Risk Assessment:  The Concept

Risk assessment considers the extent of harm a chemical and its uses pose to human health and the environment. Mathematically expressed it is a function of hazards and exposures.

A hazard is anything that will produce an adverse effect on human health and the environment. Exposure is the quantitative or qualitative assessment of contact to the skin or orifices of the body by a chemical. Traditional pollution prevention techniques focus on reducing waste as much as possible however, risk assessment methods used in pollution prevention can help quantify the degree of environmental impact for individual chemicals. With this approach, engineers can intelligently design processes and products by focusing on the most beneficial methods to minimize risk.

By applying risk assessment concepts to processes and products, the engineer can accomplish the following:

  • estimate the environmental impacts of specific chemicals on people and ecosystems;
  • prioritize chemicals that need to be minimized or eliminated.
  • optimize design to avoid or reduce environmental impacts;
  • assess feed and recycle streams based on risk and not volume within a chemical process.
  • and design "greener" products and processes.

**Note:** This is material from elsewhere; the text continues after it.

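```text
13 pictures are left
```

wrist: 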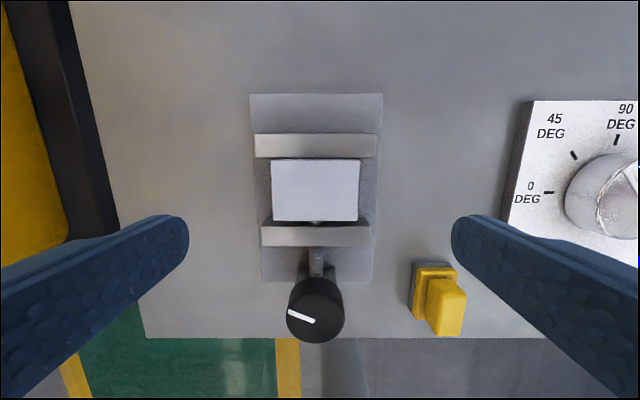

Risk Assessment Software Tools

Risk assessment software tools are available to academia and industry through a Pollution Prevention Tools Suite, which includes a compilation of risk assessment tools as well as methods and models to assess releases and exposures in the workplace, used by EPA. Examples of software tools used for risk screening include hazards, determination, exposure, assessment, and fate estimation, as well as other commercially available risk assessment/pollution prevention tools. All of these tools can assist engineers in the prioritization, design, and selection of "greener" processes and products.